Wolfer is a primary school teacher by profession and without lamenting the fact, she knows the grind of making a living from being an author – even with 16 books to her name. There are no million-dollar best-seller contracts. With guest-speaking visits to primary schools and public libraries and royalties on book sales, she still earns less than a first-year teacher.
“Most authors have another job, so it’s a matter of what job and how much can you survive on versus having time to write. So that’s always the trick,’ she said.
“For me it’s not that you sit down one day and say ‘I’m going to be a writer’.
“It creeps up and then slowly you get more books published as you spend more time at it.
“But I just can’t not write. You get ideas and you write them down and they stay in your head and I shape some of them into stories.”
The work ethic that accompanies Wolfer’s vivid imagination and relentless researching also becomes apparent as she discusses her approach to writing.
She can write anytime, anywhere and often takes a few pages of a manuscript with her for editing to fill in some of life’s idle moments.
“You don’t have to be on a Greek Island, but you just need a space.
“Sometimes it’s the quiet corner of a café.
“Sometimes getting out of the study works really well for me,” she said.
“I think if people are sitting and waiting for inspiration, then good luck it might happen, but it’s like any job.
“You can’t just go to work and say ‘I’m not feeling inspired.’”

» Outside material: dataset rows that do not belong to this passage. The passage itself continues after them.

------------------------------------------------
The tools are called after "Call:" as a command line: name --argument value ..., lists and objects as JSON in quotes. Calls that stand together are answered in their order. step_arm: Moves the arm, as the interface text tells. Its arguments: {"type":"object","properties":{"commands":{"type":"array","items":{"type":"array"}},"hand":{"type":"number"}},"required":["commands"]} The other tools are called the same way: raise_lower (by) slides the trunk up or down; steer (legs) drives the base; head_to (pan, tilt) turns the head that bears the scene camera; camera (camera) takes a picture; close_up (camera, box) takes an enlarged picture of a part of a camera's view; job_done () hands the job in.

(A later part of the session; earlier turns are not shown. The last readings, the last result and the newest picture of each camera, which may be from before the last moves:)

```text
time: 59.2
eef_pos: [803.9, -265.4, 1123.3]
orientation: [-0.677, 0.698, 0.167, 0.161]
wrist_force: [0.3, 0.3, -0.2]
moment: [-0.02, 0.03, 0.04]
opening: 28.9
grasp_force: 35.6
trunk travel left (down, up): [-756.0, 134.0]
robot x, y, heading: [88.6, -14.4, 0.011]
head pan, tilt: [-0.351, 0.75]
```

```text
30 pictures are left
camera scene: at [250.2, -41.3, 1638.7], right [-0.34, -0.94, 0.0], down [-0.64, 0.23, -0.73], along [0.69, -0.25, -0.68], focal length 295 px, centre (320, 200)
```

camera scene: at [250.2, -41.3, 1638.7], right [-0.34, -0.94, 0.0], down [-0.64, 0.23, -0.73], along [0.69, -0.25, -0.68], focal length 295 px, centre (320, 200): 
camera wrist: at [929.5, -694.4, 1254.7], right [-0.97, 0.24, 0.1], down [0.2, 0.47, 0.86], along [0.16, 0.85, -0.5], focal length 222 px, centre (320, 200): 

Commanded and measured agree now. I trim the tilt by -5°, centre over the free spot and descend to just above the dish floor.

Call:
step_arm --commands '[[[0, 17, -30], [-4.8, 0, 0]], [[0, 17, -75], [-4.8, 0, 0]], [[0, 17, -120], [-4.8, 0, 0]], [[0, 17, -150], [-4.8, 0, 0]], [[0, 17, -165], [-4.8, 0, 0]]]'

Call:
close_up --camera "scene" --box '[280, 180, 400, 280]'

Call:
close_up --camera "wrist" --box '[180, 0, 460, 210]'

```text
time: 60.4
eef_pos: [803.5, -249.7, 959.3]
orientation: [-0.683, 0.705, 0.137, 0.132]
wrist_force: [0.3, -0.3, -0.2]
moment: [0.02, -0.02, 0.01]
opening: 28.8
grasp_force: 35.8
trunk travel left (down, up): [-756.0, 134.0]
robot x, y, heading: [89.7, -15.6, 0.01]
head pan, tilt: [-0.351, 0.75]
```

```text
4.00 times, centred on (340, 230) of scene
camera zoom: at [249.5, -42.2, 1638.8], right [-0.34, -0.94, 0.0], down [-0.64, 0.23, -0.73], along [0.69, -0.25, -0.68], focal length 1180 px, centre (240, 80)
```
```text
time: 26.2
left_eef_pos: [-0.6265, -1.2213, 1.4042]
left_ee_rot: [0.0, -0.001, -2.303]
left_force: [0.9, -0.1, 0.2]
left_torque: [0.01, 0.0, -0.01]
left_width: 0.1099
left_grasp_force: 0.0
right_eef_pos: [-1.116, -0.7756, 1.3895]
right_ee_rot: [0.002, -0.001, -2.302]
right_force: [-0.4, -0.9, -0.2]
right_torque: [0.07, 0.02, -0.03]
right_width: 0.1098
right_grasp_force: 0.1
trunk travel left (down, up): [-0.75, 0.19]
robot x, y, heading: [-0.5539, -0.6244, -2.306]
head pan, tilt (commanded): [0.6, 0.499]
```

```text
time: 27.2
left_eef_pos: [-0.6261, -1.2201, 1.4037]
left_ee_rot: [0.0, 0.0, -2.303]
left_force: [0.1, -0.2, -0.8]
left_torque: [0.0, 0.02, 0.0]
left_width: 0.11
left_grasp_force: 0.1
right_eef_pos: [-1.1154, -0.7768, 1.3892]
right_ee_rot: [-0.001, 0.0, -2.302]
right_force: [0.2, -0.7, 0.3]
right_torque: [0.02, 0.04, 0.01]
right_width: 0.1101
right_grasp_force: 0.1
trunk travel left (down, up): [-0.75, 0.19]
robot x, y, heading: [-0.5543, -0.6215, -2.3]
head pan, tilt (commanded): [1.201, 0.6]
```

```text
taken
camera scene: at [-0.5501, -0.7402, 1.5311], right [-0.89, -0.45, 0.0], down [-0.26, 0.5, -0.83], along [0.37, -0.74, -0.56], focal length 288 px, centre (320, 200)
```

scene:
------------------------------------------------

That constant drive to write usually results in Wolfer penning several stories at once and regardless of whether it’s a 6,000-word piece of historical fiction or a 32-page playful picture book, the process is incomplete until it’s as perfect as the deadline allows.
“Usually I’ve got three or four things that I’m writing at once,” she said.
“For example Light Horse Boy and Granny Grommet and Me. They are completely different books.
“I was writing them at the same time and they both took three years.
“I know it’s crazy. Why would a picture book take that long? There’s so few words.
“But you wouldn’t believe the emails back and forth with an editor over a sentence.”
With the whirlwind of excitement from the premiere of the production of Lighthouse Girl easing, Wolfer still has plenty on the go.
With its release due next month, her forthcoming picture book Nanna’s Button Tin will break stride from the run of historical-based fiction for a moment.
Although Wolfer is also happy to reveal she is working on a third, and perhaps final, installment to follow on from Light Horse Boy and continue the war-themed story to its conclusion.
With the fine details of the story’s plot lines still bouncing around the page, she confirms it follows Rose, a young English nurse who meets Jim (from Light Horse Boy) and is set in the shadow of WWI against the deadly Spanish influenza pandemic.
Her latest release The Shark Caller is another story for her growing number of young/adult readers to ingest.
The story was inspired by past family holidays to Papua New Guinea and was brought forward from the back-burner thanks to a scholarship from UWA.
The scholarship allowed Wolfer to write the book as part of her PhD on Anthropomorphism, the attribution of human qualities afforded to animals and objects.
Donning the graduation gown and throwing the hat in the air is also on her to-do list for the middle of the year, but please: don’t call her Dr Dianne.